Okaaaaaay. Let’s try this again.

And then I prompted him a little bit and he came up with some pretty good answers, but I wasn’t sure if he had grasped the concept or if he had just figured out what I wanted to hear. Either way, it was a good start of a lifelong conversation.

When we got to the beach, the sun was setting in one of those garish, show-offy Southern California displays of pink and gold and powder blue. The unusually warm ocean was glassy and glittery. Tariku dove headfirst into the waves over and over, popping up with his arms outstretched toward the sky in a gesture of pure joy. I stood at the water’s edge and watched as he gleefully threw his bread into the cresting waves. My glorious, life-loving boy!
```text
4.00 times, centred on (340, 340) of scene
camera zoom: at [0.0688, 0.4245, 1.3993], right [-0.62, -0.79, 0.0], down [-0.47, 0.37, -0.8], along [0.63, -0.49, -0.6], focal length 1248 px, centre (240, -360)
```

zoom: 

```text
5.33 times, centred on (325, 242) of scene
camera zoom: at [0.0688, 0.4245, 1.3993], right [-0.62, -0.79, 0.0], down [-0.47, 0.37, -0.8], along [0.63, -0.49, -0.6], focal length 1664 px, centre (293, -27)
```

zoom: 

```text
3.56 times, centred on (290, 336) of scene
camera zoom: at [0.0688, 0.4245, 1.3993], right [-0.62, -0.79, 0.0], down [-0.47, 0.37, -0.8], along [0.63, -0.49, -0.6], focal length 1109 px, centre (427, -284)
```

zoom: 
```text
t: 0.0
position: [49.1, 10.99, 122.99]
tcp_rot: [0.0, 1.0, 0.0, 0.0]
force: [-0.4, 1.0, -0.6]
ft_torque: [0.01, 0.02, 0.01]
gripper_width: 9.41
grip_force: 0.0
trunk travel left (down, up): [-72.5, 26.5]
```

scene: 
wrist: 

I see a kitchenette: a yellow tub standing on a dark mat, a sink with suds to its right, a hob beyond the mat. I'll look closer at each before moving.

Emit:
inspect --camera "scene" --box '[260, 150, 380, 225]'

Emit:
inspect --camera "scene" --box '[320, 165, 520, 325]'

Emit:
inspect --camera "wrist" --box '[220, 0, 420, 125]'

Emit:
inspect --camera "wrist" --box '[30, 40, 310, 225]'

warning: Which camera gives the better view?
I experienced one of those waves of pure gratitude that nearly knocked me to the ground. Not “oh-I-should-make-a-gratitude-list” kind of gratitude: the real, pure main-lined good shit.

I thought- Please, God, if I am ever flat busted and alone and eating cat food and everything is lost, please let me at least always remember this moment. Let me always hold the fact that once I was this happy.

Oh yeah, and thanks. Did I mention thanks?

Later, I heard Tariku explaining the ritual to my mom on the phone. He said, “We threw all our big mistakes into the ocean. Like the ocean was the biggest garbage can of mistakes in the world!”

Which is both poetic and hilarious.

Shana tova to all of you! May your 5776 be poetic and hilarious and so very sweet.